Certain studio brass balked at Fredric March's casting in 1931, but solid revenues and a Best Actor Oscar win for March stopped all the grumbling; though maligned by its contemporary critics and ignored by the Academy, Spencer Tracy's performance really resonates today, with a less animalistic but equally sadistic Hyde. The makeup of the first film – still a marvelous work of craftsmanship – was radically toned down here; a subdued, soft-spoken villain, Tracy never lets us forget Hyde's devious scheming and latent brutality.
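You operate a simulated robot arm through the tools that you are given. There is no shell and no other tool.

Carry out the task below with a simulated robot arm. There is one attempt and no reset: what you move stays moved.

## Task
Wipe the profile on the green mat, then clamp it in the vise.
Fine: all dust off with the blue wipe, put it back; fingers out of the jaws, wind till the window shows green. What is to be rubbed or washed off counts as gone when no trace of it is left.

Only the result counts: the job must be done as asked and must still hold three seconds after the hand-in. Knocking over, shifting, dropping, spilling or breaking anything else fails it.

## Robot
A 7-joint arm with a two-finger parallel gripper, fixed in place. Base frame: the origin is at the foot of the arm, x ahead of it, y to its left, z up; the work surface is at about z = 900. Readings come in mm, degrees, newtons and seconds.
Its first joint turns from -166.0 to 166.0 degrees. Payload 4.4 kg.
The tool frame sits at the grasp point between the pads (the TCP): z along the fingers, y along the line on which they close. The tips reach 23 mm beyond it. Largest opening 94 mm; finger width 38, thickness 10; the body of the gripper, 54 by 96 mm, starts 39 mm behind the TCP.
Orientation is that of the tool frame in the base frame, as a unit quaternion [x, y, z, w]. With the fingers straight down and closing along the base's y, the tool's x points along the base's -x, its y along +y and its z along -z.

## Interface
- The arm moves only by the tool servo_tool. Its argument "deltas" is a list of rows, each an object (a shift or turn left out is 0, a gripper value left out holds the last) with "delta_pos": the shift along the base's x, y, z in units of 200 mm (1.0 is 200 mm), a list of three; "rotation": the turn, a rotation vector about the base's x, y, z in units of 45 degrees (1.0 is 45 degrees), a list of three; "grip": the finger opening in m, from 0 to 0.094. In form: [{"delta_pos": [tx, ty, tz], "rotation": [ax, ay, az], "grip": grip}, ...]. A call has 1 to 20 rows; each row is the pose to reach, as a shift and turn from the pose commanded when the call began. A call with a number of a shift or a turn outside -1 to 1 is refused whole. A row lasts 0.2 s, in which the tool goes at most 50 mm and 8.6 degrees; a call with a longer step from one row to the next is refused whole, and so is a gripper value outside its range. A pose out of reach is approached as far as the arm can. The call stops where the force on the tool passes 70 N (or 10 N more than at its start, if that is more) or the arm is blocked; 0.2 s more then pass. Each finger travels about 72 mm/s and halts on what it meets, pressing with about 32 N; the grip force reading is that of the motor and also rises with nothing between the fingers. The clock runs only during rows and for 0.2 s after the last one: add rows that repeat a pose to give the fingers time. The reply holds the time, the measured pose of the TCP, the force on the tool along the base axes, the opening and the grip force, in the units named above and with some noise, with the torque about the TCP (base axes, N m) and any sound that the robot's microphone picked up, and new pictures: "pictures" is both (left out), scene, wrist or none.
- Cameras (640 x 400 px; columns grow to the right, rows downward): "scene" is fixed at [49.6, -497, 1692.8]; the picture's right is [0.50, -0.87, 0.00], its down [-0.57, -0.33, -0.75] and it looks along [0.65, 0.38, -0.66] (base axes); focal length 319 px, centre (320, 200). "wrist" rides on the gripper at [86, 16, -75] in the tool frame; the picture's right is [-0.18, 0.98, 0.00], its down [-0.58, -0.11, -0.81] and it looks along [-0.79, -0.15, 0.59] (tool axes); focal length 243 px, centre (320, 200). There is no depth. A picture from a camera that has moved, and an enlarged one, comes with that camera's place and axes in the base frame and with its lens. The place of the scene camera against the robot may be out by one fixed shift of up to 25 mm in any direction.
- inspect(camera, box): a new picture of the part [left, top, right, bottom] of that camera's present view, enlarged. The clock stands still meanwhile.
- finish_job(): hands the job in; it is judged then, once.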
In both the '32 and '41 films, Hyde is a rapist, and a possessive, physically and emotionally abusive sugar daddy to a locked up dance hall girl (here played by Ingrid Bergman, in her streak of abused women roles between “Spellbound,” and “Gaslight”).
Victor Fleming's still potent approach to the story had the benefit of precedence: Freud was cool after “Spellbound,” so the infamous whipping dream was passed by the censors; and though the Code forbade the level of nudity and physical cruelty present in the '31 edition, Fleming took Rouben Mamoulian's penchant for close-ups in ‘31 further by holding on his actors' faces, while the turmoil of their characters writhes across the screen. Ironically, the melodrama that evoked restrained Victorian passions in 1931 becomes a major flaw in the MGM version; here, reflecting the cinematic mores of 1941, with Jekyll's bride (Lana Turner) reduced to patio-groveling weakling in the final reel.
Using a very lovely print, Warner Bros' transfer once again reveals the undeniable beauty of classic black and white cinematography, and the mono mix shows off Franz Waxman's lengthy narrative underscore during the whirlwind transformation sequences.
As the second feature of a double-bill, it's worth checking out both versions, which still hold their own amid myriad other variations of the Jekyll and Hyde tale.